Analysis: The period of limitation was held to run from service of the order on the transferee. On the affidavits and surrounding facts, service on the transferee was found to have taken place only in the second week of November 1986, not in early October 1986. The appeal filed on 24 November 1986 was therefore within time, and the preliminary objection failed.
Conclusion: The transferee's appeal was not barred by limitation; the objection was rejected.
Issue (ii): Whether the acquisition order under Chapter XXA could be sustained on the footing that the apparent consideration was understated and the fair market value exceeded the apparent consideration by the required margin.

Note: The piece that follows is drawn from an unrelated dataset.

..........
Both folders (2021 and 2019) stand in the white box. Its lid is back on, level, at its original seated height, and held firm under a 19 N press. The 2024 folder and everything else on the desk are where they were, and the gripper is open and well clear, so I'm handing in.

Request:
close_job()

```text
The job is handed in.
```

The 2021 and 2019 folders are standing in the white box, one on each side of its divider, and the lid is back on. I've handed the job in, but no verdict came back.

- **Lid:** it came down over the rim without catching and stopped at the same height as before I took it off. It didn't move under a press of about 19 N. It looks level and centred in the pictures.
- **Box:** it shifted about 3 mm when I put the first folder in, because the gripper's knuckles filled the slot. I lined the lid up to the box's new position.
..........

Analysis: The valuation order was found to rest on factual inaccuracies, including an incorrect assumption that the property was wholly vacant when part of it was under tenancy. The tenancy materially affected market value and had not been allowed for. The comparable sales relied upon were not sufficiently comparable in point of time, locality, and size. On the evidence, the apparent consideration was accepted as the real consideration and the statutory basis for acquisition was not made out.
Conclusion: The acquisition order was unsustainable and was vacated.
Final Conclusion: The appeals succeeded and the acquisition under Chapter XXA was set aside after rejection of the limitation objection.
Ratio Decidendi: For acquisition of immovable property on the footing of understatement of consideration, the authority must base its conclusion on reliable and truly comparable valuation material and must correctly account for material facts affecting market value, including tenancy.